Former President George W. Bush said Thursday that churches, and particularly the evangelical movement that powered his election victories, have become too invested in political battles.
“Churches have become, particularly the White evangelical churches, have become political instruments,” Mr. Bush said in a conversation at the Bush Center about immigration and his new book of portraits.
He was being prodded by Russell Moore, president of the Southern Baptist Convention’s ethics & religious liberty commission, who wondered why some religious adherents’ support for immigration in the U.S. has flagged.
Mr. Bush wondered whether religions themselves were losing their vision.
“Are our churches too political? Are they focused on the right mission, which is saving souls?” the former president said.
The comments were striking for a president whose 2004 reelection campaign relied in part on energizing those White evangelicals using the issue of same-sex marriage.
After what they saw as a disappointing turnout in 2000, the Bush campaign harnessed a series of state ballot questions banning same-sex marriage to turn out folks who didn’t often turn out to vote, but wanted to take a stand on that issue.

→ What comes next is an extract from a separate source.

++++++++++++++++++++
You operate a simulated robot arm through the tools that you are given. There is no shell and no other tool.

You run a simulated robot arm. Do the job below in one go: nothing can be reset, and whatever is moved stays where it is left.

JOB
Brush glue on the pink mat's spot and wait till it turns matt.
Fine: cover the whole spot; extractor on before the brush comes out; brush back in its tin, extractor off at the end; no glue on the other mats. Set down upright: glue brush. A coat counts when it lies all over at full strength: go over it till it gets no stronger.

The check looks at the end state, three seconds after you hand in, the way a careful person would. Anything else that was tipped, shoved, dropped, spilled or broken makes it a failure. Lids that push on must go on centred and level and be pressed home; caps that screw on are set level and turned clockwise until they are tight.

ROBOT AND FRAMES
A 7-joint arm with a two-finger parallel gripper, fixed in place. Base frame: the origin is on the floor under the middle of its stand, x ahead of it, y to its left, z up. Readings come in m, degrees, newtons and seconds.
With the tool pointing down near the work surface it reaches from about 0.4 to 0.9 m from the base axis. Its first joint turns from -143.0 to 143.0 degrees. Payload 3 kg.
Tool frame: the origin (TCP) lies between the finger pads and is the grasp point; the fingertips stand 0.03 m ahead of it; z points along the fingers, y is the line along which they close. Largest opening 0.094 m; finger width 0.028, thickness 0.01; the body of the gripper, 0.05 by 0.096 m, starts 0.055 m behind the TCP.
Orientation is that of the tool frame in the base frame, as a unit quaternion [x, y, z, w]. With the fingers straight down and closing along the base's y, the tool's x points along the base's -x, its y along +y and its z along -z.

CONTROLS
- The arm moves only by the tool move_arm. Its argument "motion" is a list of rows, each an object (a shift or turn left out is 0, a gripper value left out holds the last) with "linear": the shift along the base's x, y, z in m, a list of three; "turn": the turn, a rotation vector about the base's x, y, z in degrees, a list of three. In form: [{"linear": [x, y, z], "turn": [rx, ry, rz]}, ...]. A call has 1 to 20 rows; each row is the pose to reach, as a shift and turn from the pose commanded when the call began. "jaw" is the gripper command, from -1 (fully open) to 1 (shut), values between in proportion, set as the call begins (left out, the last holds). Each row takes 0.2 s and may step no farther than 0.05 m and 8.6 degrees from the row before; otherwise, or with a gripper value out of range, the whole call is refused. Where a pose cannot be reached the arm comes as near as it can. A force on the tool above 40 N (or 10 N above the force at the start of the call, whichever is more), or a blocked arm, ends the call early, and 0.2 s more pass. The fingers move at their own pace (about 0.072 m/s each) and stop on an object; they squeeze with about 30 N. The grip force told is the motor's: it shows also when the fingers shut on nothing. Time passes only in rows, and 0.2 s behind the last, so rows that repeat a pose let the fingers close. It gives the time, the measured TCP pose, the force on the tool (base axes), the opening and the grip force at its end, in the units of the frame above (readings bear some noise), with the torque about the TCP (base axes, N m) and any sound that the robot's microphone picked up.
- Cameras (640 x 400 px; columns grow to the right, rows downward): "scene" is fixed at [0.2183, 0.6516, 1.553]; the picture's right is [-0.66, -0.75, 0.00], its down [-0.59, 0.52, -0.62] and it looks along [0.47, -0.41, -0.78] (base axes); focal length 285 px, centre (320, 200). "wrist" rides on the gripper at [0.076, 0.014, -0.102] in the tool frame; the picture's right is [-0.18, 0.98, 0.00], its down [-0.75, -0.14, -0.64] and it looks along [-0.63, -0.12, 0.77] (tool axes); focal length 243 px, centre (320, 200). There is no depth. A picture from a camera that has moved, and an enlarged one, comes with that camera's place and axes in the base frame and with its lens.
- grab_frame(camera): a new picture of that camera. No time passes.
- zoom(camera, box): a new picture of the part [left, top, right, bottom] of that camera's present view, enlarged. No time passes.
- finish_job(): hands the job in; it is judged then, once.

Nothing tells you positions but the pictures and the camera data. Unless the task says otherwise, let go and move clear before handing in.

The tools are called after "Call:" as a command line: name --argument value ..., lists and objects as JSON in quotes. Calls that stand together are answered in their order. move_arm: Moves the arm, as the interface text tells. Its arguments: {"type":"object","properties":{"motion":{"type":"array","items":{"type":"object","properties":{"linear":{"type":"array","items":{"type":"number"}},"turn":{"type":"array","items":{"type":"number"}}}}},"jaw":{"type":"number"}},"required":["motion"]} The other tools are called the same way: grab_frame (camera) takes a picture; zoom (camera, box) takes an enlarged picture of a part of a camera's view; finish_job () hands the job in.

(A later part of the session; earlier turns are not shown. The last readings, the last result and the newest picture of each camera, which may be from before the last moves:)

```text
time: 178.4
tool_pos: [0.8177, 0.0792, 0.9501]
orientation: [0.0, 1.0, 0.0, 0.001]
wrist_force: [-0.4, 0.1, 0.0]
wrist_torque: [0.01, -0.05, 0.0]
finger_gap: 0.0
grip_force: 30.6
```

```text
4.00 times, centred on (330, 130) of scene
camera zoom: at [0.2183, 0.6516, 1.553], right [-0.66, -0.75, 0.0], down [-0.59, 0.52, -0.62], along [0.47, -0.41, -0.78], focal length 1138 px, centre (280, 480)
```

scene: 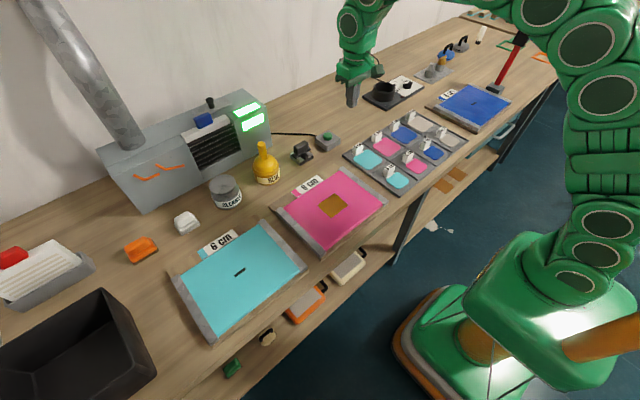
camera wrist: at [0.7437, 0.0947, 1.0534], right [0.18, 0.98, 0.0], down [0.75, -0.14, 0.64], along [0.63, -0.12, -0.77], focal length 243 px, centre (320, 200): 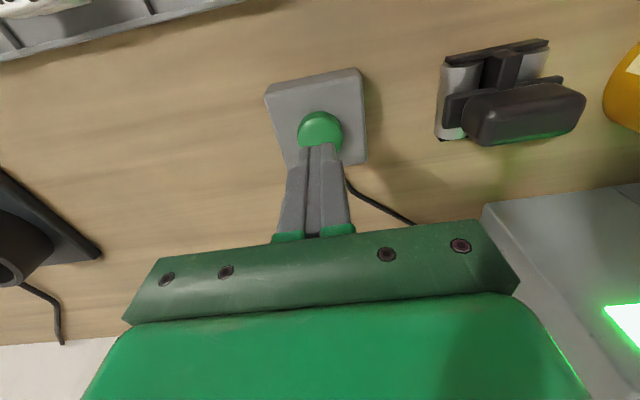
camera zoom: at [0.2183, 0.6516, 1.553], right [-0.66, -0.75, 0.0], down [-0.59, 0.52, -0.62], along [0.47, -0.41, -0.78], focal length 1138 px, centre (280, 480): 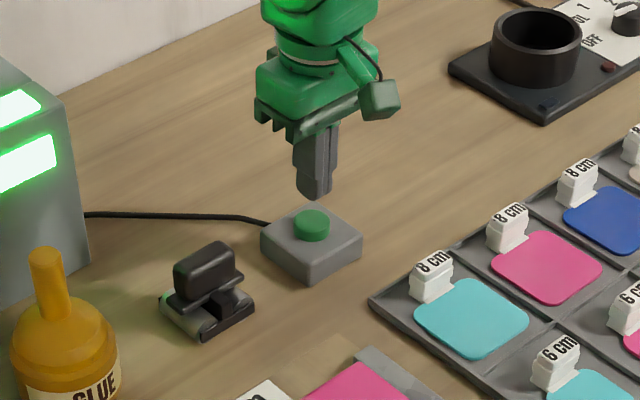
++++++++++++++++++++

Particularly in Ohio, deemed the fulcrum state in the election, analysts credited Mr. Bush’s win to infrequent White evangelical voters.
In his conversation Thursday, Mr. Bush said the transformation among White churches mirrors what’s “always been the case” in African American churches.
He recounted showing up at an African American congregation before Election Day one time and encountering a parishioner who wondered why he didn’t show up outside of election season.
“That’s a good point,” Mr. Bush said.
He said “until there is a religious awakening,” immigration may not be as important an issue to religious faiths as it used to be.